What she’s describing are non-commercial safe spaces for citizens. “You can hang there all day if you wish. And people do. People come here for so many different reasons. What I’ve always loved about a library is, it doesn’t have any labels attached. It’s a very democratic space. Nobody’s asked to move on.”
These days there are no membership fees nor do you need to produce ID – “those barriers that would have been there in the past”. Abolishing fines for late book returns has been a game-changer, she says – and the books do come back. “People expected books would not be returned, but it’s actually the opposite if anything. Because sometimes it goes a day or two overdue, and I don’t have the money today but I’ll have it next week. And the next thing it goes under the bed or on the shelf and it’s forgotten. Now there’s no reason not to bring it back.”

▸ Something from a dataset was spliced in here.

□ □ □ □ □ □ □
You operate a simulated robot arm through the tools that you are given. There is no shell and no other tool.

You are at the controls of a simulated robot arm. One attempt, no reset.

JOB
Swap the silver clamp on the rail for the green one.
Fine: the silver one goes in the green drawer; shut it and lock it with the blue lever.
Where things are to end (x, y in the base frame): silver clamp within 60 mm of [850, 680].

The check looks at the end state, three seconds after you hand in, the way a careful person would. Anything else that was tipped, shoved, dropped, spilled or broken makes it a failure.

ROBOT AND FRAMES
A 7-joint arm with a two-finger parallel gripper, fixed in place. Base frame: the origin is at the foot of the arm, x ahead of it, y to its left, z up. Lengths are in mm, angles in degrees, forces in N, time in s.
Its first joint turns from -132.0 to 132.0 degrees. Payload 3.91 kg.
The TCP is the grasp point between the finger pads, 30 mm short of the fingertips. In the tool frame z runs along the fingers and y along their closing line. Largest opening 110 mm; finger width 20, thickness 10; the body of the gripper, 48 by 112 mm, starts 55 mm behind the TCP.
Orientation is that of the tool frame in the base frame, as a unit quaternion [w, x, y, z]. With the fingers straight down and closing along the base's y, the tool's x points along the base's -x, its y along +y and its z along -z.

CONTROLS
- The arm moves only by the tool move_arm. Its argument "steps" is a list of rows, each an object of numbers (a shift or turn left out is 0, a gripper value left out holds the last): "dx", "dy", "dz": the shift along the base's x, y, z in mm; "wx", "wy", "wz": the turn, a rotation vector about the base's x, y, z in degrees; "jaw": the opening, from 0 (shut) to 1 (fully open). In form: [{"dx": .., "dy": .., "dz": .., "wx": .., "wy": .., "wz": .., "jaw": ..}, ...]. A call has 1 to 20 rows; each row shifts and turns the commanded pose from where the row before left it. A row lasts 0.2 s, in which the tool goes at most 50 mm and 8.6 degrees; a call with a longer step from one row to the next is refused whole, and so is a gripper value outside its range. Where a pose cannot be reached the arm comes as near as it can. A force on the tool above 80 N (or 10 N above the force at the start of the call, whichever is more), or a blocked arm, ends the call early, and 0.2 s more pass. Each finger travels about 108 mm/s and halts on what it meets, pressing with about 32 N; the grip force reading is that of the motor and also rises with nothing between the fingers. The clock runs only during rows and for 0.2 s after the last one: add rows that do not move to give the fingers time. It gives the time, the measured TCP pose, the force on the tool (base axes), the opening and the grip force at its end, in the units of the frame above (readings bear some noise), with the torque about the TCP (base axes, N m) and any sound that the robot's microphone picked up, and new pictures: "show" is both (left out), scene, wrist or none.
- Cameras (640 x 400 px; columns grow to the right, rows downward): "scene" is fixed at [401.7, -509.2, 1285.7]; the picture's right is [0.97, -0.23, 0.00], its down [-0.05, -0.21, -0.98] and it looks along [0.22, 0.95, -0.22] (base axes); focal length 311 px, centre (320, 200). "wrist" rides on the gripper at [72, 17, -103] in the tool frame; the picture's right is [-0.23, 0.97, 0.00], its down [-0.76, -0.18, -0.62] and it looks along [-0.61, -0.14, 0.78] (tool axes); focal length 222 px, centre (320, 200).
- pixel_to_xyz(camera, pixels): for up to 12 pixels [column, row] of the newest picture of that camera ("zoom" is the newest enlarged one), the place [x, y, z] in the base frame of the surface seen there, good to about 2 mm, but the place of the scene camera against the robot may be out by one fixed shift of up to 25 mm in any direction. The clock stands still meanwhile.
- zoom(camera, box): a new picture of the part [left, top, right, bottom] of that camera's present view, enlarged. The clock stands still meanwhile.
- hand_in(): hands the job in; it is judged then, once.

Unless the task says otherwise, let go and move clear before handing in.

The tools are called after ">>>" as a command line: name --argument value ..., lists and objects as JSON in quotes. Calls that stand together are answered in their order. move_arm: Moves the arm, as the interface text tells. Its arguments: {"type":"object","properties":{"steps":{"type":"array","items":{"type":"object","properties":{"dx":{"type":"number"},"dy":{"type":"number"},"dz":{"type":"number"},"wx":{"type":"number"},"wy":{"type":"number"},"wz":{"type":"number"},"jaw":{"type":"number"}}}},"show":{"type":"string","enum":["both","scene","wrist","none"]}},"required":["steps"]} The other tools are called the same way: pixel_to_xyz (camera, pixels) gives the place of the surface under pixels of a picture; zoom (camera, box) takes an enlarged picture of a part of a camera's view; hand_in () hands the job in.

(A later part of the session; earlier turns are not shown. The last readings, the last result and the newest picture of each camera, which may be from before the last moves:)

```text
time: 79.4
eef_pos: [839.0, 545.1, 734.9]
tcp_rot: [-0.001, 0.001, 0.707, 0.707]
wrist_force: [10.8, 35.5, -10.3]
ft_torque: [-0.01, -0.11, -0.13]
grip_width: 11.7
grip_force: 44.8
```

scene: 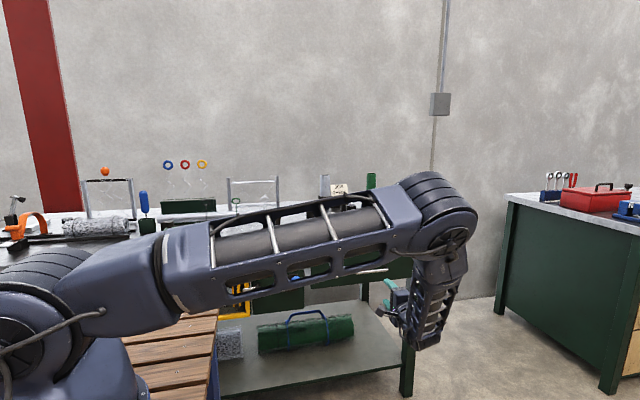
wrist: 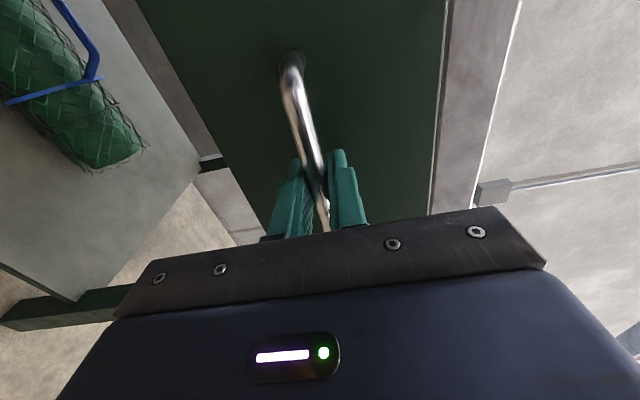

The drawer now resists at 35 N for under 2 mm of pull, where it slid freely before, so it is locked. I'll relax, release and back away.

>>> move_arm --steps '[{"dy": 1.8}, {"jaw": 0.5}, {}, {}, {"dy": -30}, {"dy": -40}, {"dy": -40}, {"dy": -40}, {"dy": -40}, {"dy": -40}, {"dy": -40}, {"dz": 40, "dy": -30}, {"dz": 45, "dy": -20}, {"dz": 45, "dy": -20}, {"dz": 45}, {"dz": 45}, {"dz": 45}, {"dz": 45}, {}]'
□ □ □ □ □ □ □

Plus, “if I’m a library member, I have access to the stock of every public library in the country. Millions of books. Stock that was sitting on shelves in one county is moving around the country. A book can arrive in Lanesboro from west Cork in a few days. That has made a huge difference in terms of value for money too: you’re getting more bang for your buck.”

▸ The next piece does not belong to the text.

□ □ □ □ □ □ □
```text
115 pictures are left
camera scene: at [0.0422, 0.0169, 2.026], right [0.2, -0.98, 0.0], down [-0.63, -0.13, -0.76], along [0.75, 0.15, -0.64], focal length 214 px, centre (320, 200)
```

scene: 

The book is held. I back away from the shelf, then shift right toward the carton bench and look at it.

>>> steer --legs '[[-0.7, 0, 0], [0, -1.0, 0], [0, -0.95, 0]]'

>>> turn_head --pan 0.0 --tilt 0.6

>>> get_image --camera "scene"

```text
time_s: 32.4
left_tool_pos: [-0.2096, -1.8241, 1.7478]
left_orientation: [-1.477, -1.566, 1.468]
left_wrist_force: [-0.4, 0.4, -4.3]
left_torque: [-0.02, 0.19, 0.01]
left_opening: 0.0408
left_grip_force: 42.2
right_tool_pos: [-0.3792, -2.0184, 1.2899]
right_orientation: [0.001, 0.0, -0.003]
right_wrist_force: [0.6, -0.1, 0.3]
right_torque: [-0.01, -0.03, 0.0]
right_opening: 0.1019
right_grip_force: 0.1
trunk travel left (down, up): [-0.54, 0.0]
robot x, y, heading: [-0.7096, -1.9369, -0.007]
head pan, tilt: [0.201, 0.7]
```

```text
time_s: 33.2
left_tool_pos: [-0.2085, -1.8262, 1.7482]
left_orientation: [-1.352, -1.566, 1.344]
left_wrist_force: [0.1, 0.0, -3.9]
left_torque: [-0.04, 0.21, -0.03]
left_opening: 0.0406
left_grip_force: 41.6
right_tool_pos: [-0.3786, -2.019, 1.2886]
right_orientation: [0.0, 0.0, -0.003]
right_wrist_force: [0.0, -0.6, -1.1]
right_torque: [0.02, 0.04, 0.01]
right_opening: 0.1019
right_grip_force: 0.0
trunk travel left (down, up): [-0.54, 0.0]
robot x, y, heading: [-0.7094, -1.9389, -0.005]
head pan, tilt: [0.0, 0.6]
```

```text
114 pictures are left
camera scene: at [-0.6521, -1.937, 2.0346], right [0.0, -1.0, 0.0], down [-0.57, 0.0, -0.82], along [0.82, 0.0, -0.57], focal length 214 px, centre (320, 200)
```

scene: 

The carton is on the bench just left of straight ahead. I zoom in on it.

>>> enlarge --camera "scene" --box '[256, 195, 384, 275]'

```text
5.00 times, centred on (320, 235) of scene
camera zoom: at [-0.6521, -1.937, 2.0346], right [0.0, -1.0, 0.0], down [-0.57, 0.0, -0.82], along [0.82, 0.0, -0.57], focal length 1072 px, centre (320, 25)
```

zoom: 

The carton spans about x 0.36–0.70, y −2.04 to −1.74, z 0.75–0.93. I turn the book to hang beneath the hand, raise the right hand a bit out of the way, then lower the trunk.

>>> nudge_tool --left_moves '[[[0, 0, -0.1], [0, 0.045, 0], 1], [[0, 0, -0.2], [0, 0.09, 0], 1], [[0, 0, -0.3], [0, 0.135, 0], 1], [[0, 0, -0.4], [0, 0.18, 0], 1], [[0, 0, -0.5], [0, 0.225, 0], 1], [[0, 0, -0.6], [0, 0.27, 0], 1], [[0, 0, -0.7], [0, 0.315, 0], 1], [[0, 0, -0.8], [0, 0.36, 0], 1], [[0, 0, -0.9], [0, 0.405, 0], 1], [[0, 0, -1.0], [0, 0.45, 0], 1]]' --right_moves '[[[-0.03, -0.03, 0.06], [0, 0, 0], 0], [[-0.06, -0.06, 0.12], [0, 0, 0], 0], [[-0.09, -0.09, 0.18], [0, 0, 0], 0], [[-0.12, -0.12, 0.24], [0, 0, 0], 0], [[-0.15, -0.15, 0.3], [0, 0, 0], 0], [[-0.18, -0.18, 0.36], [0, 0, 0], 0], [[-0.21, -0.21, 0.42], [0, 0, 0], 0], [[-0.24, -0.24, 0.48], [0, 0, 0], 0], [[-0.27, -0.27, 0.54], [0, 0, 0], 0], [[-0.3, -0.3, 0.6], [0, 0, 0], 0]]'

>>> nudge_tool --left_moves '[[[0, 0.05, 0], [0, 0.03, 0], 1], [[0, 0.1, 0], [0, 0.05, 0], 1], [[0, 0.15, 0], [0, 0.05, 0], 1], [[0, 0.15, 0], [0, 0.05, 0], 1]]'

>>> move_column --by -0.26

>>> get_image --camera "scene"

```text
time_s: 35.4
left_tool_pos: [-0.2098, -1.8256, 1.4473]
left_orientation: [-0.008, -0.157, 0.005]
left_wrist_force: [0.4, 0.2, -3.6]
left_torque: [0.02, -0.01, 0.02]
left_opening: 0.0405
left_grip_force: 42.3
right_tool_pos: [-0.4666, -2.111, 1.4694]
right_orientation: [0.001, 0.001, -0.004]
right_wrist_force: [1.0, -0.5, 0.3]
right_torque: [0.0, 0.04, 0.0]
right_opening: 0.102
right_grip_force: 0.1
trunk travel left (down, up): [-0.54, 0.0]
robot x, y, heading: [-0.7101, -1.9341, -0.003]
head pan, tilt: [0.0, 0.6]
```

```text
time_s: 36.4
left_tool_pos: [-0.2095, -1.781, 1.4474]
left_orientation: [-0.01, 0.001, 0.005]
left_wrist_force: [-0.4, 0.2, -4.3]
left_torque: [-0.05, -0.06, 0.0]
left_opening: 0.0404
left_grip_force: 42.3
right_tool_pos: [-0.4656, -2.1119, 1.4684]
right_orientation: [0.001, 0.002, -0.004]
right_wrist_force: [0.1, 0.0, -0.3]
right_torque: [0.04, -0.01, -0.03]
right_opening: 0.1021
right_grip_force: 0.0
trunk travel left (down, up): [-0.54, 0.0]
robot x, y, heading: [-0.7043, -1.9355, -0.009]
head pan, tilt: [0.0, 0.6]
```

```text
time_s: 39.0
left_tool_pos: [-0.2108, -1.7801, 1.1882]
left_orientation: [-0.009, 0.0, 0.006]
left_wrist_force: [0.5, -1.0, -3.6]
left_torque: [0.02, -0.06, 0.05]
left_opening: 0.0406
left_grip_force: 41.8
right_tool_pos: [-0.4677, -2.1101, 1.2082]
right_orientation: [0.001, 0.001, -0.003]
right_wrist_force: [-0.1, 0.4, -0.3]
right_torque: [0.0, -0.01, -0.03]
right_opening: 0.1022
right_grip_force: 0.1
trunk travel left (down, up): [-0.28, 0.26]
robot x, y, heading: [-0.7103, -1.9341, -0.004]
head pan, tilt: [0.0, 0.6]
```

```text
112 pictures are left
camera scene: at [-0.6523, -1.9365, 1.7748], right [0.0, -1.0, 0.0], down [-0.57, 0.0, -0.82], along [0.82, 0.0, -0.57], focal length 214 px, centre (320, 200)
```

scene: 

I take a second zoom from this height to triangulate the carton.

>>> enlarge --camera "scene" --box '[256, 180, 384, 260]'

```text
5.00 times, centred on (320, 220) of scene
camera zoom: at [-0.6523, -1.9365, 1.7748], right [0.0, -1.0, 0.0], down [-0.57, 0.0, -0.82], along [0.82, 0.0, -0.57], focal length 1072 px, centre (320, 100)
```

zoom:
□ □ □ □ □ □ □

Irelandreads.ie asks everyone to “squeeze in a read” on Friday, with support from book “ambassadors”, reading reminders, events and throwing up book suggestions based on interests and reading level. There’s also an odd quantification of all that reading, by inviting pledges of reading time on February 25th; the total was 142,075 minutes when last we checked.
Pandemic and reading
As Reynolds observes, “There are very few things you can do that don’t require any intervention from anybody else. You can read a book anywhere. I love to go to bed and read.” Unsurprisingly, her top tip for reading more is “Drop into your local library. Just because, say, I’d never read fiction, but maybe you have a great interest in history or sport. Or maybe you love antiques. One size doesn’t fit all, and one thing you have in a library is choice. And we’re all curious about what other people are reading.

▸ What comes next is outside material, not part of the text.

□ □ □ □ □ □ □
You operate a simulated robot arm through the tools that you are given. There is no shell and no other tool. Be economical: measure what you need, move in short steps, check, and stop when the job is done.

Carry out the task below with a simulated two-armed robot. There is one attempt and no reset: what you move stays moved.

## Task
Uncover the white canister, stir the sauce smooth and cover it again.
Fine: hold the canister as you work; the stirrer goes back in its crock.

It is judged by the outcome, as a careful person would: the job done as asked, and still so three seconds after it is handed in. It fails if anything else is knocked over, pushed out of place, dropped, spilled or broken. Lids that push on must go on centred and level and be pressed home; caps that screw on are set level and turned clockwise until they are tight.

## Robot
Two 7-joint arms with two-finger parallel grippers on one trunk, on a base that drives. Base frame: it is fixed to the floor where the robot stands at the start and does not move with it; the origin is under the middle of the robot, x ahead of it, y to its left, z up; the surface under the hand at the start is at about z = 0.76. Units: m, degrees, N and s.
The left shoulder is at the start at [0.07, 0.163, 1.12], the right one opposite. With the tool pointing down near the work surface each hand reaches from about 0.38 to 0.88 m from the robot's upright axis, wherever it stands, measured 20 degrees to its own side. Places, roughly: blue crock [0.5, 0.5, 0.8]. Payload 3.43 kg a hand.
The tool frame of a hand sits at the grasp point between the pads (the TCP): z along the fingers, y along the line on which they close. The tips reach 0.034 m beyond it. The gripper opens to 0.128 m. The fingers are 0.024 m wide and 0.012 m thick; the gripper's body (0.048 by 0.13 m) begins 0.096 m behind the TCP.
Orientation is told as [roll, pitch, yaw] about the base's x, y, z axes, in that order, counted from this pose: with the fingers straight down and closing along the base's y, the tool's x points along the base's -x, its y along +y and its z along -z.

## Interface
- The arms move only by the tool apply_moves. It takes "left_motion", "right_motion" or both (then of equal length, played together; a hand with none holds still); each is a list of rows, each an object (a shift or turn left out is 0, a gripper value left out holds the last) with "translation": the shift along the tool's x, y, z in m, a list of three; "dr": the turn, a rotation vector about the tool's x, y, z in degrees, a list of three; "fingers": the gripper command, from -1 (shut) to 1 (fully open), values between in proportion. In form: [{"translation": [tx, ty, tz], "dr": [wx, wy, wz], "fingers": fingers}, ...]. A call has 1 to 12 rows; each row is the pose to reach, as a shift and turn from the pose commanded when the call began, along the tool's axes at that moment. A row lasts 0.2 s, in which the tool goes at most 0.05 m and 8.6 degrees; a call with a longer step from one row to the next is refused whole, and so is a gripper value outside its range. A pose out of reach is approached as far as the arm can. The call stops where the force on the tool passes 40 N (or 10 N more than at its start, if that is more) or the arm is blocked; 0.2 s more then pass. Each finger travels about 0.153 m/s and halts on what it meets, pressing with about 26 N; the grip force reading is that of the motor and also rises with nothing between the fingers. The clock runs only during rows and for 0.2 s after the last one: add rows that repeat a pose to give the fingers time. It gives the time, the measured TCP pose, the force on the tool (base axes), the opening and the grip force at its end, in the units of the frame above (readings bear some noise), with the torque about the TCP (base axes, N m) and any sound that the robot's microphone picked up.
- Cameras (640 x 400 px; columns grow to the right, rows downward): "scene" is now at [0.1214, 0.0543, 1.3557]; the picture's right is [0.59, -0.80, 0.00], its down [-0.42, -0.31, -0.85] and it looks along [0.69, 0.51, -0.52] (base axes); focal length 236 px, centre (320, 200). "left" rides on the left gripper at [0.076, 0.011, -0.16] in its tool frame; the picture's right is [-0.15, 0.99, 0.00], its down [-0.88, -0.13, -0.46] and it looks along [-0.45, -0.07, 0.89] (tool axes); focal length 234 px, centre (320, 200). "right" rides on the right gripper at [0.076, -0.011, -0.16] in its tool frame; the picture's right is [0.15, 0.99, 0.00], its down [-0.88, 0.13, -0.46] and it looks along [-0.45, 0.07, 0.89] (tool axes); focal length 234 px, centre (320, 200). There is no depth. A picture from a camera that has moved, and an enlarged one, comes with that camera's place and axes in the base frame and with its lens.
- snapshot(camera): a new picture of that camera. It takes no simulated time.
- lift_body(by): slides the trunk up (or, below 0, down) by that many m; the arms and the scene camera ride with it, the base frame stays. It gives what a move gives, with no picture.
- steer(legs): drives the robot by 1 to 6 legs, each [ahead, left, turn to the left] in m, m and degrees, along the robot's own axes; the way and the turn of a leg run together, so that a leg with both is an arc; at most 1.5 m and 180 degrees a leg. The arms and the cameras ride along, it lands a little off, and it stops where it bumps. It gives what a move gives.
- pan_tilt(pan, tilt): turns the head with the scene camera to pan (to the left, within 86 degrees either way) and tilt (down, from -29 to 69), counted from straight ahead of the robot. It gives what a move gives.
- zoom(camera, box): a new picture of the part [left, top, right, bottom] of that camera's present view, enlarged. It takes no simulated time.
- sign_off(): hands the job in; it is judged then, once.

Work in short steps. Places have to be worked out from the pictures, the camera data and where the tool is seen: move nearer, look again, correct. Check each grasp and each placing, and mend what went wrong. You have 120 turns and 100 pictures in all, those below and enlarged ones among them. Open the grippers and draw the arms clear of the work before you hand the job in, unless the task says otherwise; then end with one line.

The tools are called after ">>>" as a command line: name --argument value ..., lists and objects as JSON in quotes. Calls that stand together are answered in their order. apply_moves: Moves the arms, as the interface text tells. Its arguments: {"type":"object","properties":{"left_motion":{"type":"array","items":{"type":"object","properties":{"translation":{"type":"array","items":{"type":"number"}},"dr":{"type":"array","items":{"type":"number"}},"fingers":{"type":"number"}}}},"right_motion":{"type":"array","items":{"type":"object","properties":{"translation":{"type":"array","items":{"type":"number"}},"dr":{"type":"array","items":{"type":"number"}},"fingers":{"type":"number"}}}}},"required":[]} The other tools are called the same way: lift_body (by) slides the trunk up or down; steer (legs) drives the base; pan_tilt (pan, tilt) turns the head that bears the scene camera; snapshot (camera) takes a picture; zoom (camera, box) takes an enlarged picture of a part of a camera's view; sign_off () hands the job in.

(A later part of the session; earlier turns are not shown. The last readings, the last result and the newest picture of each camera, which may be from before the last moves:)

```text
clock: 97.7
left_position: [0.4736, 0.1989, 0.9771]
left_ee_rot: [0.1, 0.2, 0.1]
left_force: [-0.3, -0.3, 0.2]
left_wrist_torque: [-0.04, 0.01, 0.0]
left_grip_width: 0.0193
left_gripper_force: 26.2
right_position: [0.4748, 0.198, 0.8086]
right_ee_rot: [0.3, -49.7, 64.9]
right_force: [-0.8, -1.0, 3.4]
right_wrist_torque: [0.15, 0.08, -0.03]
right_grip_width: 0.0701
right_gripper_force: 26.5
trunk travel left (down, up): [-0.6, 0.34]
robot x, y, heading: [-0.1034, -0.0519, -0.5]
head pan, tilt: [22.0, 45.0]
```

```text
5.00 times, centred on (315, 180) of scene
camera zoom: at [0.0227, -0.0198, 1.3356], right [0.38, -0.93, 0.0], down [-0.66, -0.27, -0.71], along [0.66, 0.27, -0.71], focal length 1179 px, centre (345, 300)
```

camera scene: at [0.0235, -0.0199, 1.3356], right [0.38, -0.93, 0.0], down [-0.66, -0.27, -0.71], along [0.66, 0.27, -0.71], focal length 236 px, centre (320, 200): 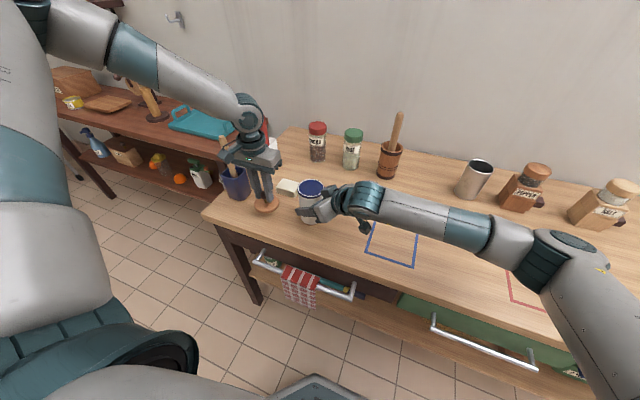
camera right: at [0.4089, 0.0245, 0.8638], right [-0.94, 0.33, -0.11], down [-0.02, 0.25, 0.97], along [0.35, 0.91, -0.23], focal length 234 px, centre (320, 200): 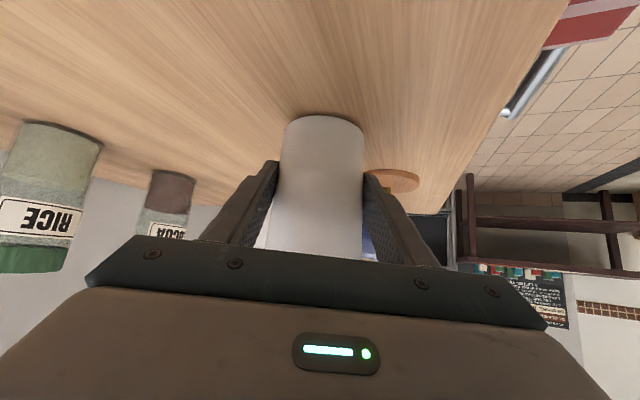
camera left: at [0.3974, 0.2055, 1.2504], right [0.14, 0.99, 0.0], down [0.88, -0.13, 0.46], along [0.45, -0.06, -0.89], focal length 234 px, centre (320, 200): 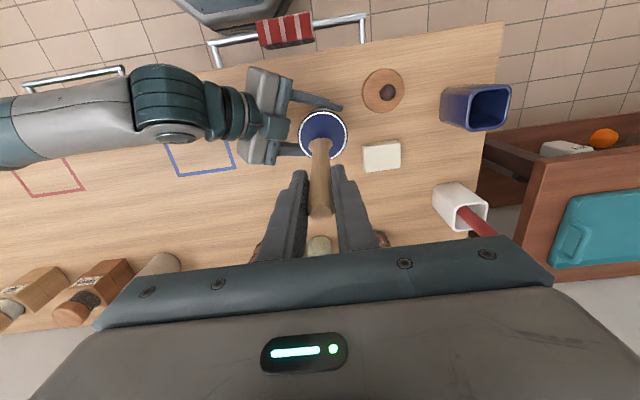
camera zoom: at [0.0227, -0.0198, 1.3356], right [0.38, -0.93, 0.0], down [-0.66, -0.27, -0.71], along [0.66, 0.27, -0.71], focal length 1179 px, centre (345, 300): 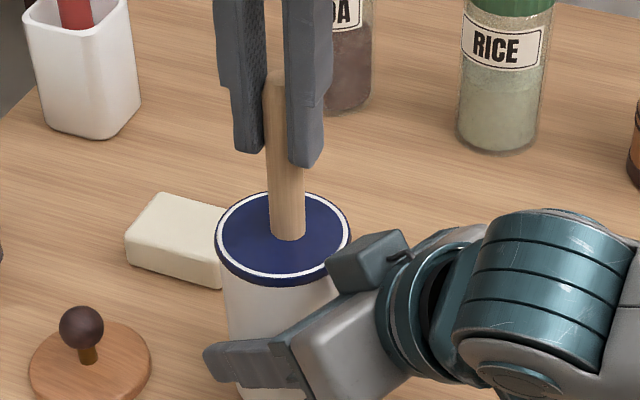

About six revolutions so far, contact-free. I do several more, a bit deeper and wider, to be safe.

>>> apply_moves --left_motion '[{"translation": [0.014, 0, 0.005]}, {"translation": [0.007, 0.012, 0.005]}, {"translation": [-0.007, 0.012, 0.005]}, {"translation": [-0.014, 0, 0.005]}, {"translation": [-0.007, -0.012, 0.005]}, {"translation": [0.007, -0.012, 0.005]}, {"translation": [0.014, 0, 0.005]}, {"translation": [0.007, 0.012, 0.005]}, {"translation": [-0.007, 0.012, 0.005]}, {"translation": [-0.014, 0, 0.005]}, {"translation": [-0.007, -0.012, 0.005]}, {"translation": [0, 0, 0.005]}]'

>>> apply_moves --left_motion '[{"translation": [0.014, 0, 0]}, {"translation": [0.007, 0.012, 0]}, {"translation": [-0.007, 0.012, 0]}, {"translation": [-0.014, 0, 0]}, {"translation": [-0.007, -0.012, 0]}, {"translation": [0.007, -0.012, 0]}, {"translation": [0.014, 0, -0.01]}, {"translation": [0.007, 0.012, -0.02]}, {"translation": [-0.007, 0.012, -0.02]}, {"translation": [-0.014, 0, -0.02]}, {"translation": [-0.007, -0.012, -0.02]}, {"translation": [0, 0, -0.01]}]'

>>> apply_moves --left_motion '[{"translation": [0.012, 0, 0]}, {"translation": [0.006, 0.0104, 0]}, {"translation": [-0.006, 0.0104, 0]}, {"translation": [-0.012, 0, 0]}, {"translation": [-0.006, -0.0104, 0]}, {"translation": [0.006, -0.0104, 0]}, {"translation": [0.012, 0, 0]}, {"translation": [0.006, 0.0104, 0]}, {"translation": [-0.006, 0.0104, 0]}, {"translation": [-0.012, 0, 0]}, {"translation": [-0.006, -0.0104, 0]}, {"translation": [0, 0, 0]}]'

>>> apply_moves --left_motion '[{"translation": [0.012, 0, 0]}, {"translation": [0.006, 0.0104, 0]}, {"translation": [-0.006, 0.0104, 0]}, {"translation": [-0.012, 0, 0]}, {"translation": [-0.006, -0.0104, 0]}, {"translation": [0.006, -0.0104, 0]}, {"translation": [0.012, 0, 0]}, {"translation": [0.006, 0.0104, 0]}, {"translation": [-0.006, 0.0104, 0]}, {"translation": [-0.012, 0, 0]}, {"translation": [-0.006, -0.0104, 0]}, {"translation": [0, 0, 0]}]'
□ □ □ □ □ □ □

“I think a lot of people realised during the pandemic how much pleasure a book can give you. And when you’re travelling, you can get tired of listening to music or sometimes the radio can stress you. But it’s lovely to get into an audio book. It gobbles up the miles. It’s another world. That’s what it does. There’s nothing more relaxing, enjoyable, inspiring than sitting down to whatever you like. Books are a great medicine, for the mind, and for the heart and soul. And the people you meet in the library. We have a banner: readers become leaders. There’s so much we learn about ourselves and others. Who doesn’t love a good story?”